Orientation for Feb is tomorrow. We'll have 7 volunteers in Danang, 5 in Tamky and 6 in Tuy Hoa. There are so many plans in the works now - both large and small. Several volunteers around the globe are either returning to help out or fund raising and brainstorming from home. The support is fantastic. I'll need to prioritize and continue to delegate and seek help in order to keep up with everything. Seems like Viet and I are busy weekly with day-to-day issues and rarely have time to discuss larger plans for funding or maybe even building a foster home.
On a personal note, I'm doing really well. Although I feel like it's a transient (sic?) lifestlye with my little room, small amount of personal possessions and volunteers who become friends only to leave after a month or two - I'm still feeling like this is where I am meant to be for now. I often think about 'what's next' only to realize ' this is it' the here and now. And it's perfect, just the way it is. I worry less and less about 'retirement plans', owning another house, keeping up with the Joneses and my favorite TV shows. I'm appreciateing more of 'being in the moment' - enjoying riding a motorbike on a sunny day, through miles and miles of rice fields with mountains in the background and farmers in the fields. I also enjoy the neighbor kids who are never far from our front door - who call out to me, 'Miss Jen!', as they walk past. They come by with their siblings and we give them a carton of milk and let them play with our stash of toys, paints and books. They range in age from 2 to 8 and they're some of the most beautiful kids, inside and out.
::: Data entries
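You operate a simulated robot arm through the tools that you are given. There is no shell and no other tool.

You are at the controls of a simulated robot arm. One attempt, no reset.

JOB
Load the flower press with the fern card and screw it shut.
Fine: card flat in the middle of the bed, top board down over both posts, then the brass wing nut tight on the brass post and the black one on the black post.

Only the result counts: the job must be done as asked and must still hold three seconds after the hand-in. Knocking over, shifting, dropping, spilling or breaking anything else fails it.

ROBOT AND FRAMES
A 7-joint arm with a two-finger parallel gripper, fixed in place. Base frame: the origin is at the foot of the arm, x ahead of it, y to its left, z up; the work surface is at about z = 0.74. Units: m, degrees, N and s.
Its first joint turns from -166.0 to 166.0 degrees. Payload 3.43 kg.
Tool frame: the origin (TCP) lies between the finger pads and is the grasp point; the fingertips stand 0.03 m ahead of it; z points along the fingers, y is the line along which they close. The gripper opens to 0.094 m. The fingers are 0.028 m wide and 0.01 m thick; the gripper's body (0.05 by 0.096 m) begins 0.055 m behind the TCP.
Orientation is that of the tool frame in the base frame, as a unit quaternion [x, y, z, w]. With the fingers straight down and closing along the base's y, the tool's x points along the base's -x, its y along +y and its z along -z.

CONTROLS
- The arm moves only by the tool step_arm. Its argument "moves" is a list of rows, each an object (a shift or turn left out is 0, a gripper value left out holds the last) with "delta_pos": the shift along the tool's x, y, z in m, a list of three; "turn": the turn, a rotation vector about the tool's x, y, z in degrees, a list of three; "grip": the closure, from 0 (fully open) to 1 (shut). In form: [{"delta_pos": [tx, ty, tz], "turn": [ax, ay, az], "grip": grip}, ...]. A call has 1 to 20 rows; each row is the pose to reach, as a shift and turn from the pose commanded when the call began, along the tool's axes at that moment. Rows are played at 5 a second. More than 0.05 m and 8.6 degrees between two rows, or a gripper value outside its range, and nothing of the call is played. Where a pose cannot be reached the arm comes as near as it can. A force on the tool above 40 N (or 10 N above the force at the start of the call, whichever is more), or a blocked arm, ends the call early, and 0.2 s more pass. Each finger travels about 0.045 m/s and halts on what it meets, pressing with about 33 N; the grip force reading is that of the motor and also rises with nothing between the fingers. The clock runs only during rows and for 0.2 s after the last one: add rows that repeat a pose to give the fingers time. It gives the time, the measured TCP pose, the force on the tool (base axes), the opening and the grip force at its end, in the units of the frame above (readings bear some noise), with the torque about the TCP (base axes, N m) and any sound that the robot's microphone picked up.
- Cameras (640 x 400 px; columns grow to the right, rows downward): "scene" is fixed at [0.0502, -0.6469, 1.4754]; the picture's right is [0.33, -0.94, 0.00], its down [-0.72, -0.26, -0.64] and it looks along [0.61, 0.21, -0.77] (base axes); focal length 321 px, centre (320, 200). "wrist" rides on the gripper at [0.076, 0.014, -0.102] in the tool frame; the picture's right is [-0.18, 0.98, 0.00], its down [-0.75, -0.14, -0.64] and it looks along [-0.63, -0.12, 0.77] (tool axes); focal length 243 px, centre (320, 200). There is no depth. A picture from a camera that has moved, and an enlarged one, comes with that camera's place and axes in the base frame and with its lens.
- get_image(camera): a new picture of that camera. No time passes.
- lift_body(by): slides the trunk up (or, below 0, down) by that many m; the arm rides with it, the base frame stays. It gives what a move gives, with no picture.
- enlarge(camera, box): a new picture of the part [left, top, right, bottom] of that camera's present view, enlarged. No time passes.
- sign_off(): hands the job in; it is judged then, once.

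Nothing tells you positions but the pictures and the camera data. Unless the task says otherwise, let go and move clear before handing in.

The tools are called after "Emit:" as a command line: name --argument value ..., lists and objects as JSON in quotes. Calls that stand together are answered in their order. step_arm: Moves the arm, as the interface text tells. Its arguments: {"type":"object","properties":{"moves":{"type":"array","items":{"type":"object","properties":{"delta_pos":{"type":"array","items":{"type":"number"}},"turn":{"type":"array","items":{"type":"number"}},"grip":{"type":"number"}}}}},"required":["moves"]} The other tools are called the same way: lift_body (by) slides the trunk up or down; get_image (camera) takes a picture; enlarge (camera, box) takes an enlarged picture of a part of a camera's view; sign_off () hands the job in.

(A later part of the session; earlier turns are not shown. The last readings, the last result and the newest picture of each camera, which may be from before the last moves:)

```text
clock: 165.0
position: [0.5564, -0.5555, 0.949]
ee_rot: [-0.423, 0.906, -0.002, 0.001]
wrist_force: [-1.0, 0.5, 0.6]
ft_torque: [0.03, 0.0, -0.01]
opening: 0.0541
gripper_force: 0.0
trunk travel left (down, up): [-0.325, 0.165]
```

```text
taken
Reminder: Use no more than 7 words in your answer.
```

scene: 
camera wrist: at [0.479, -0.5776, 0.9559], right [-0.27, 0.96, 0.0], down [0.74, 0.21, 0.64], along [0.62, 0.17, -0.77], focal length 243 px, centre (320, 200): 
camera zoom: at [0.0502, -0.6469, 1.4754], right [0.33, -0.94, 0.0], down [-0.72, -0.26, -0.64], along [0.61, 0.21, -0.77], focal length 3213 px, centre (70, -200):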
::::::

The hard part about being in Vietnam (aside from missing my family and friends) is knowing that so much can be done to improve the lives of kids and families, yet we have so little resources. It's not just money. It's manpower, government cooperation, out of the box thinking and getting a society to believe in more than just day to day survival. The impact that several recent wars (in just the last 60 years) has had on Vietnam and it's people is still clearly evident. They tend not to plan for the future much - not surprisingly after reading so many books and listening to stories - everything can all be taken away in an instant. Bank accounts, homes, possessions, even loved ones can be gone tomorrow. So in our program, we deal with loads of pre teen and teenage kids who don't see much of a future for themselves beyond the orphanage or being a motorbike mechanic or tailor. They are surrounded by short term mentality and lack of self worth. Rarely do they have someone - especially who can speak their own language - who inspires them to go beyond themselves as they currently know themselves to be.
I so wish I could insert a disk in to my brain and learn this language overnight! I would use all my past training in the military, my careers, Landmark, life experiences and how I was brought up to inspire these kids to be powerful, compassionate contributors to their country and the world! Boy do I need to learn Vietnamese. The kids love me - they respect me and trust me. But we cannot communicate beyond the basics and that's what they need from me. More than being able to say 'hello' or 'how are you?', they need inspiration in their own language. They need adults to tell them about the world to encourage them to dream and to finish high school or college.
So, I'll close for now. I must go study my Vietnamese.